Guitarist David Torn’s awkward blend of ambience and loops can make even fellow guitar iconoclasts like Reeves Gabrels and Adrian Belew sound normal by comparison. Prezens comes 20 years after Torn’s previous full-band effort for ECM, Cloud About Mercury, and features a similarly uneven ride. Yet the new disc is also occasionally reminiscent of his masterfully acidic, one-man-band disc from 1995, Tripping Over God.
Within the full-band context, the flavorful sideman on recordings by David Bowie, Tori Amos, and Bill Bruford (as well as several soundtracks) leans toward overly long epics like the 10-minute-plus “Structural Functions of Prezens” and “Neck-Deep in the Harrow…” that, if anything, shift in too many different directions. Each was co-composed with alto saxophonist Tim Berne, keyboardist Craig Taborn and drummer Tom Rainey.
Torn’s shorter compositions tally the other half, but they make up only one quarter of the CD’s minutes. “Rest & Unrest” and “Miss Place, The Mist…” have the dream-sequence capacities of Tripping Over God. The unorthodox, bass-free, full-band lineup lacks the star power of Cloud About Mercury (with Bruford, trumpeter Mark Isham and bassist Tony Levin), but not the firepower. The mercurial “Ak” shifts between ambience and Torn’s power chords; Berne and Taborn create orchestral harmony amid Rainey’s cymbal washes on “Bulbs,” and “Sink” is one-half funk-metal and one-half noisy John Cage update.

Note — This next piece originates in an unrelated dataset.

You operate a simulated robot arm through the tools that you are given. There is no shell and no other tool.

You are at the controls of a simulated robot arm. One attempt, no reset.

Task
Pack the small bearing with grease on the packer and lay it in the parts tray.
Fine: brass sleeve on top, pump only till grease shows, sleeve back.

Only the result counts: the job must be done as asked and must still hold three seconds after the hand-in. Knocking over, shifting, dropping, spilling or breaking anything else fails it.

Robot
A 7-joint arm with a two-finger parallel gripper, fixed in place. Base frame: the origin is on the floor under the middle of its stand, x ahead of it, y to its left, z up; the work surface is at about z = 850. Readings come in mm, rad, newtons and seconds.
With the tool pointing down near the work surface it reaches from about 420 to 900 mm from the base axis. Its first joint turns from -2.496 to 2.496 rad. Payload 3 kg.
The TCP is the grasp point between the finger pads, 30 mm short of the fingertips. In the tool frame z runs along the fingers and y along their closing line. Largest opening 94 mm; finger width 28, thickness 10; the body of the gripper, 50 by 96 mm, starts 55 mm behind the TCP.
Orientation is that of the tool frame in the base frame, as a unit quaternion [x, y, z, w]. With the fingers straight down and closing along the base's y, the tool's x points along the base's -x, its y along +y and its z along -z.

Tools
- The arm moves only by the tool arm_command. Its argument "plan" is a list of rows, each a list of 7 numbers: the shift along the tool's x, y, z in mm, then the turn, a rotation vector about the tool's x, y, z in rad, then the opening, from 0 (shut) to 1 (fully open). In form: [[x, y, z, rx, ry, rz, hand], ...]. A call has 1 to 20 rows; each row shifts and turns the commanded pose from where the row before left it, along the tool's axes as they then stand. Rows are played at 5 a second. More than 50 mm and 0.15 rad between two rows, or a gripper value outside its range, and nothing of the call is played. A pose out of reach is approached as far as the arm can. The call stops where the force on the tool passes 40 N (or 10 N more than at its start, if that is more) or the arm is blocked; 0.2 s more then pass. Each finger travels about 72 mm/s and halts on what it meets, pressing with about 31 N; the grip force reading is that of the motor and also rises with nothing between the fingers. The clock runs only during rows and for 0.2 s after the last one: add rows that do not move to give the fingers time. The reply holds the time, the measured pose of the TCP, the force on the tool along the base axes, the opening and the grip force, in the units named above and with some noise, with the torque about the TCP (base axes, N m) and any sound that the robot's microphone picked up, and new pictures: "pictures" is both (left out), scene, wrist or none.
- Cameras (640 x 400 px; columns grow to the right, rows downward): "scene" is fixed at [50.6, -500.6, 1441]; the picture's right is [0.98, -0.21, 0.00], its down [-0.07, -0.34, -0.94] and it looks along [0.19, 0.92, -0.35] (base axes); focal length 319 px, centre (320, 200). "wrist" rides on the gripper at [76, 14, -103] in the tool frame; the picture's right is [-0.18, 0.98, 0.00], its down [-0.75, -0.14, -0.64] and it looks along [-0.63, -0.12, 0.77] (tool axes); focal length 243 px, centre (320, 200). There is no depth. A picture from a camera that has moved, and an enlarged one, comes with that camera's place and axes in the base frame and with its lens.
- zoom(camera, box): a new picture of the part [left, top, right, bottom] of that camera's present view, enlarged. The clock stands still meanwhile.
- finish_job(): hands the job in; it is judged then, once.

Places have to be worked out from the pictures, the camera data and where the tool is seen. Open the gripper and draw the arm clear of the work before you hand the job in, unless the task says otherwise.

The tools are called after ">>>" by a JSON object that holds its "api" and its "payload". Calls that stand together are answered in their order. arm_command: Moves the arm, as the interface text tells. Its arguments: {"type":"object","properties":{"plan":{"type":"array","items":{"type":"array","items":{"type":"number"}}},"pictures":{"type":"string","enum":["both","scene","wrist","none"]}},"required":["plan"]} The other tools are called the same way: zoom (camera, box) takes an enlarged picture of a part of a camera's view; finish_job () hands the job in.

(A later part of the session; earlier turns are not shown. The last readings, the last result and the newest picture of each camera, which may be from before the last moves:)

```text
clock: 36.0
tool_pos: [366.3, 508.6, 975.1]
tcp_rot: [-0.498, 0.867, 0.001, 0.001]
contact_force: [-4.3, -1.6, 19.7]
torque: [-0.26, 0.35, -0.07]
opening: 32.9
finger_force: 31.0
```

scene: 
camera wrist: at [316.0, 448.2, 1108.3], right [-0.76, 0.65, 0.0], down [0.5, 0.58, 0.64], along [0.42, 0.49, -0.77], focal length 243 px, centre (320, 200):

The split-personality pieces are symbolic of the full-band work released under Torn’s name. The guitarist’s best ensemble recording came as a sideman, along with trumpeter Chris Botti, on the enjoyably unpredictable 1998 Bruford-Levin CD Upper Extremities. On Prezens, Torn crosses the fine line between unpredictability and inconsistency.